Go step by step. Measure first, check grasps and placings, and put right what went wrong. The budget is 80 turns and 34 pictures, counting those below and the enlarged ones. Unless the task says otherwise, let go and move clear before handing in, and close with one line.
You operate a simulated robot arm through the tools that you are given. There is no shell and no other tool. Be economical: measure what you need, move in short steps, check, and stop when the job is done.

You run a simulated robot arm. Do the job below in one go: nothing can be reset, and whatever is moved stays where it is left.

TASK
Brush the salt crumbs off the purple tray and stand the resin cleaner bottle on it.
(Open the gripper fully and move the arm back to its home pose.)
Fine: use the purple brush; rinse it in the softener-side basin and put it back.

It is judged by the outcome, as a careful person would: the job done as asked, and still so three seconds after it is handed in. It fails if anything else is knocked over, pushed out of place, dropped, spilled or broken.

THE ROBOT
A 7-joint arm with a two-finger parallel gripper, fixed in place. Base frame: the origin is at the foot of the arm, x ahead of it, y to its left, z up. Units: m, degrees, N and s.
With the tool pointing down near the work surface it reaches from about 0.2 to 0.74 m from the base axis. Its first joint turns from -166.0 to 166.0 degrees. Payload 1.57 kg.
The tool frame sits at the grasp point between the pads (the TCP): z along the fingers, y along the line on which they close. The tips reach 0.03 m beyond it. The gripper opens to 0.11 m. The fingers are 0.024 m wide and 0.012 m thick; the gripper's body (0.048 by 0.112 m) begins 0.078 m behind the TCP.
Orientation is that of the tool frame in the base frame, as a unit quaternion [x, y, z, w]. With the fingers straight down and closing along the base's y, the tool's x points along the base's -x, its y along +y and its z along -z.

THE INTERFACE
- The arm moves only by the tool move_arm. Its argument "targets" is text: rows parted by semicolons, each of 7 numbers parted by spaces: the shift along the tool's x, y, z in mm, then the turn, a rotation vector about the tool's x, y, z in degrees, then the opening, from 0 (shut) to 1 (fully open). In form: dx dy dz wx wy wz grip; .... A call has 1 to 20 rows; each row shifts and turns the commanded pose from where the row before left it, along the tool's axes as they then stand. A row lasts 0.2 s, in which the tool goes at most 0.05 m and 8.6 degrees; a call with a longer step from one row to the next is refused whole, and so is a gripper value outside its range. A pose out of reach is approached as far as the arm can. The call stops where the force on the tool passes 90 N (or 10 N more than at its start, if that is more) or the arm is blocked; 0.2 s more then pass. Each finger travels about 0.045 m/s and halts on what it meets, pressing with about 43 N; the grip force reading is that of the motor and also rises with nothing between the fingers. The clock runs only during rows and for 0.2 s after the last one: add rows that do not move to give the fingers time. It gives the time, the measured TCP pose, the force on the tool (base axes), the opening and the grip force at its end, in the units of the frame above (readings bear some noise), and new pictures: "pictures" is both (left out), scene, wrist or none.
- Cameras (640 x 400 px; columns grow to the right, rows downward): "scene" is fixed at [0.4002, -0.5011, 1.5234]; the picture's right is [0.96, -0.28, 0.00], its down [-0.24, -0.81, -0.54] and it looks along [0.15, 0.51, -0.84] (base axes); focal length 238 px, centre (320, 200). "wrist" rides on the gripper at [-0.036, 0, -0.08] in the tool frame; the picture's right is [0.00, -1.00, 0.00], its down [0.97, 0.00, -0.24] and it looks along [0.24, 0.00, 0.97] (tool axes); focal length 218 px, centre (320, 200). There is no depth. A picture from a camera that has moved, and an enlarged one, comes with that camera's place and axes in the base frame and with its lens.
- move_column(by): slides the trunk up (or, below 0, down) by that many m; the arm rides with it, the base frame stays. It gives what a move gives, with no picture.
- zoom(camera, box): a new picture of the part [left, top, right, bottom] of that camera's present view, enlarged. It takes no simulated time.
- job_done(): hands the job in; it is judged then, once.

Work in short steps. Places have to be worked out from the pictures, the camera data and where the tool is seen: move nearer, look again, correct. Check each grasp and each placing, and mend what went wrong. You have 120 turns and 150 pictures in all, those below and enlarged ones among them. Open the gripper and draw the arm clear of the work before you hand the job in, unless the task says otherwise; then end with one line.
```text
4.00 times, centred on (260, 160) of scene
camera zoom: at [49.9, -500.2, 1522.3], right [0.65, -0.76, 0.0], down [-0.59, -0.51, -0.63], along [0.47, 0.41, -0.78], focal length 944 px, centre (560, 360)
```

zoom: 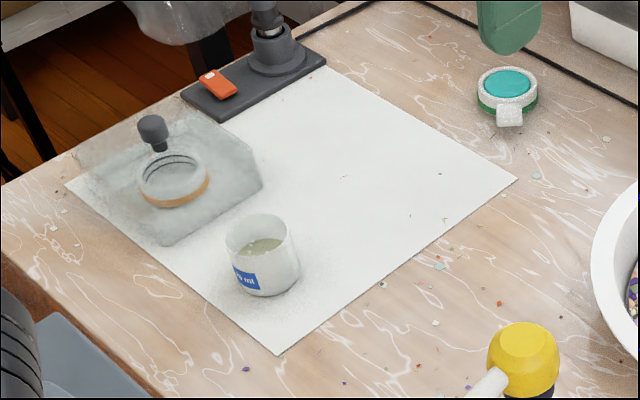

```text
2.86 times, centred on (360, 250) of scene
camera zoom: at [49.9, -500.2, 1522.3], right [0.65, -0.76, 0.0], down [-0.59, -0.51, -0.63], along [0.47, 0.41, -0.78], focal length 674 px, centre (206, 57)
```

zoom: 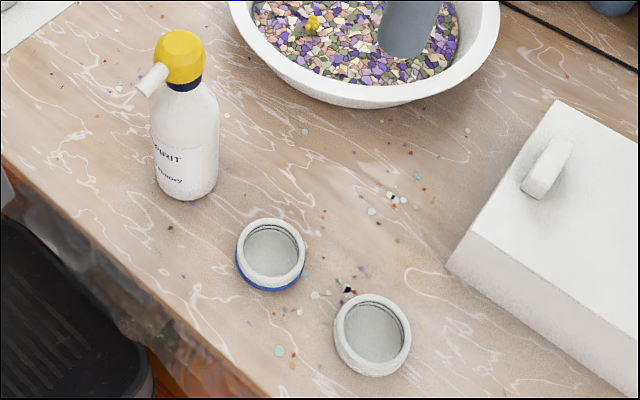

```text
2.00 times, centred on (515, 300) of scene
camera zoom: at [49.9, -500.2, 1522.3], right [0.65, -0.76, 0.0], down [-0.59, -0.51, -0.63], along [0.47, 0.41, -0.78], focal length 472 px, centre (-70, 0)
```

=======

— Excerpt —
I feel like day to day life is manageable these days and we are finally talking about what's really behind our pain. I went through a long stage of anger recently and MC hasn't been that helpful, but IC has been great. But the second I think about what he did, how long he betrayed me and with how many women, I don't know where to start with my grieving. I don't believe it can all be grieved together, because if I think back to specific dates and events they each have unique pains associated with them. For those of you who had multiple As to deal with or multiple meetings with the same OW even that generate different pains/emotions for you, how do you grieve all of them so they don't hurt so much?

=======

— Do this —
Extract from the excerpt the words running from "I feel like" to "hurt so much?".

— Task response —
I feel like day to day life is manageable these days and we are finally talking about what's really behind our pain. I went through a long stage of anger recently and MC hasn't been that helpful, but IC has been great. But the second I think about what he did, how long he betrayed me and with how many women, I don't know where to start with my grieving. I don't believe it can all be grieved together, because if I think back to specific dates and events they each have unique pains associated with them. For those of you who had multiple As to deal with or multiple meetings with the same OW even that generate different pains/emotions for you, how do you grieve all of them so they don't hurt so much?